State Pensions were given a boost in April, rising 3.9 percent under the triple lock system. Those of State Pension age and on the New State Pension have seen their weekly funds rise to £175 from 6 April 2020, while those on the Basic State Pension get an increased weekly income of £134.
How can you claim your State Pension?
Claiming your State Pension depends on the type of pension you are eligible for.
This is based on your age – there is more on this below.
You also do not have to claim your State Pension when you reach State Pension age, if you are still working or want to put off payments you can defer.
Below both the basic State Pension and new State Pension claiming methods are detailed.
New State Pension
You are eligible for the new State Pension if you are:
- a man born on or after 6 April 1951
- a woman born on or after 6 April 1953
You will need at least 10 qualifying years on your National Insurance record to get any State Pension. These do not have to be 10 qualifying years in a row.

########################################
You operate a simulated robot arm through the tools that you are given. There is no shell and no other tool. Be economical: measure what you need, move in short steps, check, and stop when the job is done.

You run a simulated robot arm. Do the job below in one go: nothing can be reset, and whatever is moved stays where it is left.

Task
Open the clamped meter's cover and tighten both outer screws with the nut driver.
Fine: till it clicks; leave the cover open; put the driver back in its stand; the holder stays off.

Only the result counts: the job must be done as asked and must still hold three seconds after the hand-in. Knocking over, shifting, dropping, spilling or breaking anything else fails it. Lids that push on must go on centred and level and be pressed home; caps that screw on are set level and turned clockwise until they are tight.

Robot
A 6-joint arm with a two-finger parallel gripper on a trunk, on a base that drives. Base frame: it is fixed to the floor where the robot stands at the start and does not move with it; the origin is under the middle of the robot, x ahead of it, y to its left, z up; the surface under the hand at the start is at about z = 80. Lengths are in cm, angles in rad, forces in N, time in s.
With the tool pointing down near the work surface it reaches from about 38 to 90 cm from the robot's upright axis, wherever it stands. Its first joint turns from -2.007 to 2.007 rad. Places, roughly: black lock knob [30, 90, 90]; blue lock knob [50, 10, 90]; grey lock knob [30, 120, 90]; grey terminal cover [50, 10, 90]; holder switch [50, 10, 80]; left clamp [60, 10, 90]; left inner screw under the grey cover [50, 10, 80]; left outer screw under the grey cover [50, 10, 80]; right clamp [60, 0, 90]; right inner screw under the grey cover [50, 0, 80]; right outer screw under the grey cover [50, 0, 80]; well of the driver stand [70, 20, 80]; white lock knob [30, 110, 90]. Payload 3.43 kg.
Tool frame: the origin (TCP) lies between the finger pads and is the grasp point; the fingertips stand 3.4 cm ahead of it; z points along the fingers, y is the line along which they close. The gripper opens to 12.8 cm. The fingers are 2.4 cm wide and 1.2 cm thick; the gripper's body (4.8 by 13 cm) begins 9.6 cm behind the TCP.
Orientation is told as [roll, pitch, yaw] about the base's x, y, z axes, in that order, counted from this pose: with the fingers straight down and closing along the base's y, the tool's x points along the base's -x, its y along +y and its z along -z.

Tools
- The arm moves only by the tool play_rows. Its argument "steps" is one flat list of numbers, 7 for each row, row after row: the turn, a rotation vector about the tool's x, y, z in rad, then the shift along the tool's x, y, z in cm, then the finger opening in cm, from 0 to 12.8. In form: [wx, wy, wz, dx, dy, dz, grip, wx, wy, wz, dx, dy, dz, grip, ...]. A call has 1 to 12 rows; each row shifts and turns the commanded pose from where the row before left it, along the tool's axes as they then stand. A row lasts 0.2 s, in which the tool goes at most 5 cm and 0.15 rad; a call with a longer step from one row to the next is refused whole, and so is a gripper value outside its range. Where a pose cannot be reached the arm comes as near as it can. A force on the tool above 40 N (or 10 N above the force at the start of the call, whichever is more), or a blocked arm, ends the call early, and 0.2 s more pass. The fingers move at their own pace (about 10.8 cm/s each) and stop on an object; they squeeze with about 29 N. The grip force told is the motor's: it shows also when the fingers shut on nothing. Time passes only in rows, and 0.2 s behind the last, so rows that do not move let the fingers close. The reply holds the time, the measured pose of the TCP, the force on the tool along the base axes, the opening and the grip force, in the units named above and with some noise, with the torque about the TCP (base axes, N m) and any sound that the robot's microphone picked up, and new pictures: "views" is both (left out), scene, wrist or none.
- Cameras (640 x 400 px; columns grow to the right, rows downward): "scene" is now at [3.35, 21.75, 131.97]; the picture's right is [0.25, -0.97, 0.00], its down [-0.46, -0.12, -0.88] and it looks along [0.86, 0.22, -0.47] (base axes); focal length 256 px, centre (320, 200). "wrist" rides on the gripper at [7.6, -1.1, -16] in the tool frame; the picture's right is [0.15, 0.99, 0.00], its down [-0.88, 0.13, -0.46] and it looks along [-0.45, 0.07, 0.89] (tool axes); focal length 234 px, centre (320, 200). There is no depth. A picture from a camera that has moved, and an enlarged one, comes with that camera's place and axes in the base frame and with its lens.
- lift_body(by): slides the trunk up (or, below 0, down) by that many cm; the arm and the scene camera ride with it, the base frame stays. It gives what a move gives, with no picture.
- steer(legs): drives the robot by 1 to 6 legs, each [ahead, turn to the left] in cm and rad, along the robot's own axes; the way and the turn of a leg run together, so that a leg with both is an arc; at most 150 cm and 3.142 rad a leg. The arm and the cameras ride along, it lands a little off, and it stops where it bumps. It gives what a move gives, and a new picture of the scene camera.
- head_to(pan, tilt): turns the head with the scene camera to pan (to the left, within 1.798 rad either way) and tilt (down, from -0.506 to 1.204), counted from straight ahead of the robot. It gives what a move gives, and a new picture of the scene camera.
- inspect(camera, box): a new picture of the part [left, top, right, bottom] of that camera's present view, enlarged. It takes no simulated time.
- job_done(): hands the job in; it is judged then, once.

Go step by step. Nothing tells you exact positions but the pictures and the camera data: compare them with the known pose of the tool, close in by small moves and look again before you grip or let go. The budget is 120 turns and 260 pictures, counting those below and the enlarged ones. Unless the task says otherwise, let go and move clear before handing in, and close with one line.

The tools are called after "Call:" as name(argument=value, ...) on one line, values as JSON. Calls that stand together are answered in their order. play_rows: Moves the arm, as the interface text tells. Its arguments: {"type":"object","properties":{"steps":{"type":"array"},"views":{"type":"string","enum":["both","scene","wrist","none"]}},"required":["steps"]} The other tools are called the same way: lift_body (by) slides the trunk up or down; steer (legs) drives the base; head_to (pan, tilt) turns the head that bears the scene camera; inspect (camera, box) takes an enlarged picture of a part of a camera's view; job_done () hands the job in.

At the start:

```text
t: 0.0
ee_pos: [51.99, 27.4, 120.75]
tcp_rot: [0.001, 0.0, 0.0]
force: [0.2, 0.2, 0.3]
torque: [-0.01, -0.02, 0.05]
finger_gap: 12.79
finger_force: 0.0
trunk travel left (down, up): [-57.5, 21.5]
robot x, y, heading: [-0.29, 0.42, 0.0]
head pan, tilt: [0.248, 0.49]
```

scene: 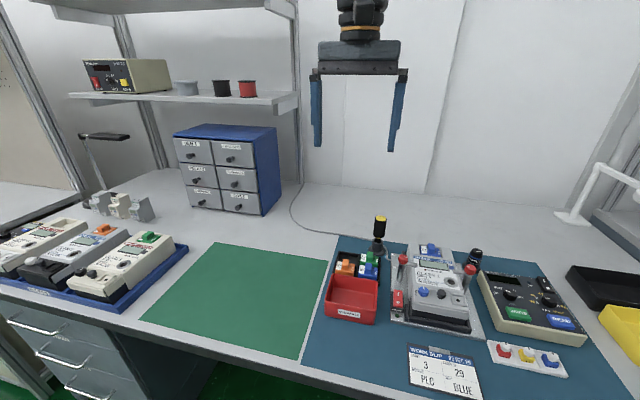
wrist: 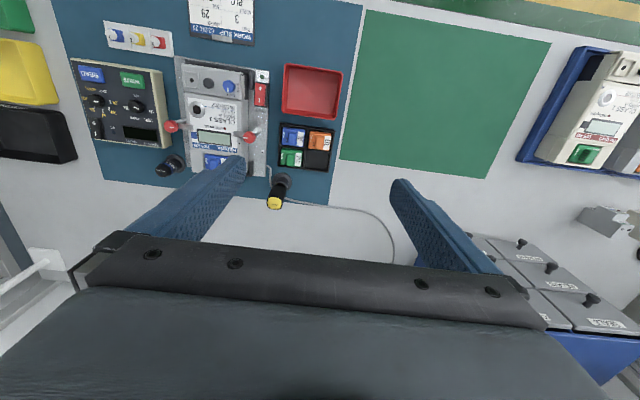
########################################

This means for 10 years at least one of the following applied to you:
- you were working and paid National Insurance contributions
- you were getting National Insurance credits for example if you were unemployed, ill or a parent or carer
- you were paying voluntary National Insurance contributions
Those of State Pension age do not get the new State Pension automatically – you have to claim it.
You should get a letter around two months before you reach State Pension age, telling you what to do.
If you have not received your invitation letter, but are within four months of reaching your State Pension age you can still make a claim.
The quickest way to get your State Pension is to apply online.
You can apply online using the Gov.uk form here.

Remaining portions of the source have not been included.